I thought this would be a fun little question to wrap up with each of you is what’s your favorite horror film?
Adam: I mean, the one that I guess the one that really made me feel uncomfortable in the last 10 years or so was The Strangers. And it just, it wasn’t that it was even that gory or anything. It just was the feeling of dread that was consistent throughout that movie. And then the end of it’s just so bleak. So that’s that that was the movie I keep going back to when I talk about horror movies that I love.
Ian: Oh, yeah. Mine. I mean, I, the one I’ve watched the most is Evil Dead. I’ve talked about that many times. I know. It’s the same with Adam and I and I can feel it. I mean, I really feel it with what Adam does. And actually, we have a beautiful reference in this season. But my favorite is Dario Argento his Opera and that that movie for me just feels and felt extreme and a very stylized way I cannot believe the insane directorial invention in it like I think about that, that gunshot through the eye hole and cutting to inside the eye hole and watching a bullet travel along it like it’s so insane. And then as a former theater guy, the fact that the whole thing revolves around opera and has these sort of incredible, you know, exaggerated but beautiful, organic performances. And that movie for me is just so special.
I’m a huge fan of Argento as well and recently just watched a screener for a new film, The Last Matinee which is heavily influenced and there’s even an Opera poster in the background. I’m like, I caught that reference. So, there you go.
Adam: You may be categorized as that Evil Dead is always a cornerstone for me. So, I usually you know, it’s Evil Dead, but my favorite film of all time, which is also a thriller and couldn’t be categorized as horror is The Chaser, a Korean film. That I mean, rocked me. I’ve seen it so many times. And I think it’s an amazing movie. So, it’s scary. It’s more of a thriller, but I have to say a horror, I’d say the evil that their first one.

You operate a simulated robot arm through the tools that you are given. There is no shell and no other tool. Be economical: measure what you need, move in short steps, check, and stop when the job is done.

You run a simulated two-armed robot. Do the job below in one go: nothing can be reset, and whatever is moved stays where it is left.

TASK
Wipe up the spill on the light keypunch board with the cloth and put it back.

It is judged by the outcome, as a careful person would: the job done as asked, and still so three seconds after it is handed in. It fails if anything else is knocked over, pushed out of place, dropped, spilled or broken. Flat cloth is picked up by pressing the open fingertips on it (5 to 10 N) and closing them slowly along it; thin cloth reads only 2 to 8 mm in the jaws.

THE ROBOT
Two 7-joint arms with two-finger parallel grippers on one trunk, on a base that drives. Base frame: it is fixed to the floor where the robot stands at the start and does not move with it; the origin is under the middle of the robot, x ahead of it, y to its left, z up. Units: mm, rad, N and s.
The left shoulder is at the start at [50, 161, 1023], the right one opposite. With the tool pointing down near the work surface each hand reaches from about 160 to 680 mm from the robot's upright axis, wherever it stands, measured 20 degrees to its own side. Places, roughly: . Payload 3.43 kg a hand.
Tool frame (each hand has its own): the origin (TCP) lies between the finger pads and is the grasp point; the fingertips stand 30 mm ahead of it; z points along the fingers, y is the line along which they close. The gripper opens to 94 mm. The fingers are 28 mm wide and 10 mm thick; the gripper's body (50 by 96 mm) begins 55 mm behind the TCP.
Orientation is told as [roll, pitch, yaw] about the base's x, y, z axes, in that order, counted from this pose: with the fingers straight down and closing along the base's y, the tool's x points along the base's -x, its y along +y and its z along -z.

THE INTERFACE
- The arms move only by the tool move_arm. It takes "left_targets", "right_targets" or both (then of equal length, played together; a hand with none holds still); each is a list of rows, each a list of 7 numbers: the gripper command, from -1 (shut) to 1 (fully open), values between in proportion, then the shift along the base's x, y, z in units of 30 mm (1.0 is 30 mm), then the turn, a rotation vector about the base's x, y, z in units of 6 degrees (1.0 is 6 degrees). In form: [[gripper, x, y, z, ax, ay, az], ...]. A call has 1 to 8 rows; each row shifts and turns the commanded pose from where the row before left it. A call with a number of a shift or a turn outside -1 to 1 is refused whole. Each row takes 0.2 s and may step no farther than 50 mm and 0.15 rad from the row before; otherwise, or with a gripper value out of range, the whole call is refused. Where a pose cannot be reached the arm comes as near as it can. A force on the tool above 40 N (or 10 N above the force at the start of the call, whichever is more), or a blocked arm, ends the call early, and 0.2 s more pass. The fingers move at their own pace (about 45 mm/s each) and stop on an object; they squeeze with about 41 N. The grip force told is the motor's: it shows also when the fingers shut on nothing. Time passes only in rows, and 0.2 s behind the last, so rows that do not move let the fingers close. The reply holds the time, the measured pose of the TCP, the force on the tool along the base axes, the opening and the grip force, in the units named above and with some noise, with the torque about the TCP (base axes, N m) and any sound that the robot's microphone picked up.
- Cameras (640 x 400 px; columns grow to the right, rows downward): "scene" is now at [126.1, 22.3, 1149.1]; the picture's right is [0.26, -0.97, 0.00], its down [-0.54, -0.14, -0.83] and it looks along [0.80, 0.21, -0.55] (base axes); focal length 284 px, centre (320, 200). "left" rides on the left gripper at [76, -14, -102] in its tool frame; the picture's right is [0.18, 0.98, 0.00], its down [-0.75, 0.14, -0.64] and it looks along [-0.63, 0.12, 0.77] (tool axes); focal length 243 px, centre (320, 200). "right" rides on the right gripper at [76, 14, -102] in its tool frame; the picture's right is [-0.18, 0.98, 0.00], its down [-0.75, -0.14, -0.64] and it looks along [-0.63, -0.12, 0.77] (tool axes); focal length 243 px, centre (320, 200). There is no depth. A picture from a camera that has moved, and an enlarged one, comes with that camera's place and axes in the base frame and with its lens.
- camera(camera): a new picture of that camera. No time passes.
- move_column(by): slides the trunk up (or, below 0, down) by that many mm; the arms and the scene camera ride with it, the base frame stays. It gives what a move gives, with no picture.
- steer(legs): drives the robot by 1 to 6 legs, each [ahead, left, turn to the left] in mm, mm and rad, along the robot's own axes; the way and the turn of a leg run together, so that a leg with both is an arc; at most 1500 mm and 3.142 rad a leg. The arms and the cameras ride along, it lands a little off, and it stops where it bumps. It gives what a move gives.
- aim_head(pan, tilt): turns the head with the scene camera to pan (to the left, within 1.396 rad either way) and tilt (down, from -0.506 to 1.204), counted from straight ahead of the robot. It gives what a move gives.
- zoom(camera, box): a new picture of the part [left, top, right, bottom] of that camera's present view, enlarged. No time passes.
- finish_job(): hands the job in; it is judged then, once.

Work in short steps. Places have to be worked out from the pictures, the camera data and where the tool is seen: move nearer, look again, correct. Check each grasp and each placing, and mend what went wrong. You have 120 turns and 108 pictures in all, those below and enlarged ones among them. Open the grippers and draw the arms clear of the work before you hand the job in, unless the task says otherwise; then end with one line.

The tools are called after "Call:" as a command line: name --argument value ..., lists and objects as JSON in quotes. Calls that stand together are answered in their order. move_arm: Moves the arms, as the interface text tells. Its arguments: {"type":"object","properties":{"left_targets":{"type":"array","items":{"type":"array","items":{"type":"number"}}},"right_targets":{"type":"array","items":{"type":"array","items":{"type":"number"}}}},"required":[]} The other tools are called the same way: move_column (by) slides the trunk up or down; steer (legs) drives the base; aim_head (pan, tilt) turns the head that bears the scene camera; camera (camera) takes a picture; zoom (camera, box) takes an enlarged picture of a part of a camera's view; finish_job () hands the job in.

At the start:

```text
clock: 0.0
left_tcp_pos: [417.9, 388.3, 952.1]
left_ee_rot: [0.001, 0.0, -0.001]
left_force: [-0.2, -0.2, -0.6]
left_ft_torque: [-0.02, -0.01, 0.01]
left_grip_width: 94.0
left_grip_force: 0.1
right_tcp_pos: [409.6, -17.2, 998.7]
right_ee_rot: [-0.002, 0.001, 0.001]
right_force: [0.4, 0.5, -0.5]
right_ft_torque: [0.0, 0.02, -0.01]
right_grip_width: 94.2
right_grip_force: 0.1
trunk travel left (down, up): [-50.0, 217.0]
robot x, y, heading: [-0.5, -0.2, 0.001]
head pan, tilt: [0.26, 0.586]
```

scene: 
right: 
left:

I know. I remember watching the Evil Dead for the first time and just being blown away by it. And there’s a fun little documentary out Hail to the Deadites for all of you Evil Dead fans out there if you haven’t gotten a chance to check that out. But this was a this is a great talk. I know didn’t have too much time, but I really hope everybody who checks us out goes and checks out Slasher: Flesh and Blood. It’s a great show. It’s an exciting time so go right over to Shudder. It’s streaming right now. And I want to thank Aaron, Ian and Adam for all your times and I really appreciate getting a chance to talk with all you.